Monday, February 27, 2012

An Old Woman Fries Eggs

One of the great paintings by Velázquez is that of an old woman frying eggs while a young boy looks on and helps her.

The wonderful chiaroscuro is a joy to behold with the light appearing to come from the left. It was painted during his Seville period.

(Source of painting: Wikipedia.)

But what is she doing?

She is making huevos fritos con puntilla. These are eggs fried in hot olive oil where the oil is flicked around the edge of the egg to achieve a delicate lacey frill like that of a traje de Sevillana.

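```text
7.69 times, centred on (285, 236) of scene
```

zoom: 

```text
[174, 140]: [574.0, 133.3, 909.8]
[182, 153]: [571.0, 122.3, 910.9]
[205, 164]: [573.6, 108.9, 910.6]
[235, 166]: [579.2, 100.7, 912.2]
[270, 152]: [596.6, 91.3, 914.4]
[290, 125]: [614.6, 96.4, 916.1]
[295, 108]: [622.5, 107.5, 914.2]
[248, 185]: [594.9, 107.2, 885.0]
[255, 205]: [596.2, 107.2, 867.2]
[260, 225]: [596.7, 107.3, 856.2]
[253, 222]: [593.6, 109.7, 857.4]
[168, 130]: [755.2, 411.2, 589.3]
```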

The evidence is the hot oil that she should be flicking over the edges of the egg whites with her wooden spoon. This is a reasonably high-risk procedure with the chance of hot droplets of oil splashing all over. Her right sleeve covers her hand to protect it but not her left. Most importantly, since this procedure can easily make the egg whites overcooked without the yolk having set, she seems instructing the boy to add a slug of olive oil to the earthenware cooking pot to cool down the oil.

She seems to be about to speak to him but his interest seems to have wandered. He just wants his abuela to make the damned eggs, and enough with the instruction already.

The eternal drama of youth and old age captured in a succint way!

3 comments:

Marcus said...

Fried eggs is a traditional Southern food as well.

Big family, lots of bacon and lots of grease, ready to start dropping in the eggs. The way I learned is the same technique you describe: "flicking" the grease over the eggs until the whites get all bubbly. Yolks don't really need to be done much...

Best. Eggs. Ever.

I make eggs like that fairly regular, although only cooking enough bacon for myself, wife and 2 yr old it's hard to get enough grease to really do it right...so sometimes I just flip 'em. Or maybe add some leftover saved grease or even coconut oil.

Marcus said...

Also, if I had to guess, it looks more like poaching eggs than frying to me...just something missing. Maybe its the lack of a cast iron skillet?

ShockingSchadenfreude said...

It's definitely not poached.

Evidence:

[1] The flask of olive oil.
[2] The flicking of the oil over the white parts.
[3] The shallow earthenware vessel just perfect for frying but not for poaching.
[4] The wideness of the vessel. You'd expect the frugality to poach in much smaller vessels so as to use less oil.